Business Asset Disposal Relief (BADR) – formerly Entrepreneurs’ Relief – gives you a 14% tax rate on qualifying gains. That’s due to rise to 18% in April 2026.
Contrary to what many think, BADR isn’t just for share sales. You can still claim it on an asset sale if:
- You sell all trading assets
- You cease trading
- You wind the company up within 3 years
That last bit usually involves a Members Voluntary Liquidation (MVL). This lets you extract funds as capital, not income – so you still get the BADR rate.
We work closely with Currie Young, a trusted insolvency practitioner, to help sellers wind down their companies properly and claim BADR where eligible.
If you’re only extracting under £25,000, you might skip the MVL and strike off the company using a DS01 form. You can still get capital treatment – and potentially BADR – if you follow HMRC’s rules.
Using an Insolvency Practitioner to Get BADR from an Asset Sale
Here’s how the hybrid method works:
You sell the business assets to the buyer. You keep the company shell with the cash. You appoint an insolvency practitioner (IP) to wind up the company under an MVL. The funds come out as capital, not income.
The upside? You get BADR – even from an asset sale. The tax win can be big.
The downside? You’ll pay for it. MVLs usually start at around £4k+VAT, plus disbursements. If things are messy or there are creditors, fees can go up to £20k. Plus, there’s extra solicitor work – warranties, tax indemnities, completion account clauses. If this isn’t structured right, it can cause problems later.
EMF can coordinate all of this for you – working hand-in-hand with both your solicitor and IP to keep the process on track.
Real-World Examples: What Sellers Actually Net After Tax and Fees
Let’s say your business sells for £500,000. Here’s how the numbers might play out, lets compare an asset sale vs share sale vs asset sale + MVL.
A: Straight Asset Sale
Gross: £500,000
BADR: Not applicable (double tax applies)
Solicitor: £5,000
Stock Valuation: £5,000
Net: ~£400,000
B: Share Sale (BADR Applied)
Gross: £500,000
BADR tax: £70,000
Solicitor: £7,500
Net: ~£422,500
C: Asset Sale + MVL (BADR Claimed)
Gross: £500,000
BADR tax: £70,000
MVL/IP: £7,000
Solicitor: £7,500
Stock Valuation: £8,000
Net: ~£407,500
Margins are tight. But if a share sale isn’t an option, the MVL route can still get you close. It is alwasys advisable to talk through all three models with your accountant to understand which option might be best for you and your financial circumstances.
Don’t Forget This: Legal Costs, Completion Accounts, and Warranties
Share sales come with detailed warranties and indemnities. These can come back to bite you if something surfaces post-sale.
In asset sales, expect more contracts – lease assignments, new staff agreements, supplier changes. It’s more paperwork, even if it’s lower risk overall.
Stock valuation is another issue.
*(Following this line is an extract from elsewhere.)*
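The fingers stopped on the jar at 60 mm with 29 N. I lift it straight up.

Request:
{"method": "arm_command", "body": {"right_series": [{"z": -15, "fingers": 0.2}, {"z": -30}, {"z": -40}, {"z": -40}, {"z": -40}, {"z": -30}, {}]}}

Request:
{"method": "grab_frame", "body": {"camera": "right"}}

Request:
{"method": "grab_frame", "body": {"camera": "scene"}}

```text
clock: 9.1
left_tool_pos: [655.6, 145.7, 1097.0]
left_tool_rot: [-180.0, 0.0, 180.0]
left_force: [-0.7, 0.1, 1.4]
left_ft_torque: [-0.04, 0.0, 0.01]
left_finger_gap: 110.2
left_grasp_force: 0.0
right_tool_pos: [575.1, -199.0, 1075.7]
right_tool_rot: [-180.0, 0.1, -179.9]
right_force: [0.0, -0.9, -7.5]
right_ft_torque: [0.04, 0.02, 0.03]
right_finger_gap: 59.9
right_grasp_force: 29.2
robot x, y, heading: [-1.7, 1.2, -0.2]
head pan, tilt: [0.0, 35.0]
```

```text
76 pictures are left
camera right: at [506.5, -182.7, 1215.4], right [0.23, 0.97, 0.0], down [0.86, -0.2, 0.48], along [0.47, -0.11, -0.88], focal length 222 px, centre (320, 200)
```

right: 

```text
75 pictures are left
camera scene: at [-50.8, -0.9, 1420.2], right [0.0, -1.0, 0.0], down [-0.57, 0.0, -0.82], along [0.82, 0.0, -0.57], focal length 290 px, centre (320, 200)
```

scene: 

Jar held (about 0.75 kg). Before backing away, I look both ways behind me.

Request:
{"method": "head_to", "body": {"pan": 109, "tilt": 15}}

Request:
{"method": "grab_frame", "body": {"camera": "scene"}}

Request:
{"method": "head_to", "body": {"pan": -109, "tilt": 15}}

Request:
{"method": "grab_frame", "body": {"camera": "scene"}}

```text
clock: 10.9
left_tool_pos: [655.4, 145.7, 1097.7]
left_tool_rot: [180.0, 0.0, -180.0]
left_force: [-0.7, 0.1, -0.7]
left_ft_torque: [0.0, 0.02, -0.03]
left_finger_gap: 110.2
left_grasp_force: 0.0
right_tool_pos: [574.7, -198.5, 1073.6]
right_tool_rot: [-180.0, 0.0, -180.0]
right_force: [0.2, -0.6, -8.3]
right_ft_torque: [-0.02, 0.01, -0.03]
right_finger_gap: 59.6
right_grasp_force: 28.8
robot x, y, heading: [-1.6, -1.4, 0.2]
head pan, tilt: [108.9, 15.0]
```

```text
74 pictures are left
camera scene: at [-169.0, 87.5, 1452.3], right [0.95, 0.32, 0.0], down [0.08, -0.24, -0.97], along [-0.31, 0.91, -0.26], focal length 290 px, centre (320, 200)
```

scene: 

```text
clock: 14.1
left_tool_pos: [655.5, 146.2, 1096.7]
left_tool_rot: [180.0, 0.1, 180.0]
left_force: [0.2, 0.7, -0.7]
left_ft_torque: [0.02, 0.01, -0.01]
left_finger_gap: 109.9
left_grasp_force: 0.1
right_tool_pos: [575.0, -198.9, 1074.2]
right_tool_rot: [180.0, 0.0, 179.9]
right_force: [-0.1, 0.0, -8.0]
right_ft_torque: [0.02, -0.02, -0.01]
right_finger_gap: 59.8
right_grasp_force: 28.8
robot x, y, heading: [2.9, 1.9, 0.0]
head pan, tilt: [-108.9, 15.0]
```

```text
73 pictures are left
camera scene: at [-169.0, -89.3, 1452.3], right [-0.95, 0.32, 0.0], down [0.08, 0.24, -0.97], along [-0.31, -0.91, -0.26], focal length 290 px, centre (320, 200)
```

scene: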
Most buyers and sellers agree a stocktake at completion. Most of the time it’s split 50/50, however, we’ve had abuyers refuse to pay towards this or want to do it themselves to save a few quid.
We work with a panel of experienced solicitors who handle these issues day-in, day-out. Need help being introduced to a solicitor that is right for your needs – drop us a line.
Which Route Is Right for You?
There’s no one-size-fits-all answer. You need to ask:
- Do I need BADR to make the numbers work?
- Will the buyer agree to a share sale?
- Are there contracts or licences that can’t move?
- Do I want to keep or close the company after the sale?
Talk to your accountant and solicitor early. Or better yet, speak to EMF at the start and we’ll coordinate the lot. This decision shapes the whole deal. It’s far easier to get it right early than try to fix it later.
TL;DR – Cheatsheet
So here is the lowdown on wether you want an asset sale vs a share sale:
Asset Sale – Buyer takes what they want. You keep the company. You’ll need to wind it up (MVL) to get BADR. Legal/admin costs are usually higher.
Share Sale – Buyer takes the lot. You walk away. BADR usually applies if you qualify. Simpler on paper, but riskier for the buyer.
Asset Sale + MVL – Hybrid route. Still get BADR. More solicitor and IP fees, but possibly best net result.
Need Help Structuring Your Deal?
We help business owners structure and complete both asset and share sales across the UK. Whether you’re weighing up BADR, looking to avoid double tax, or trying to figure out what buyers will accept, EMF can help you make the right call. Get in touch for a confidential chat.
FAQs
Does a buyer have to agree to a share sale?
Yes. If the buyer doesn’t want the company, it’ll have to be an asset deal.
Do I pay more tax on an asset sale?
Usually, yes. Unless you do an MVL to extract cash as capital.
Can I claim BADR on an asset sale?
Yes – if you cease trading and wind up the company properly.
What’s the cheapest way to wind up a company?
If you’re extracting under £25,000, use a DS01. Over that, you’ll need an MVL. However there might be ways to get under this threshold if you are quite close.
Do I need a solicitor for an asset sale?
Yes. You’ll need contracts for transferring assets, leases, staff, and more.
What if the buyer wants an asset sale but I want a share sale?
You’ll need to find common ground. Often, the seller takes a lower price on a share deal to offset risk for the buyer.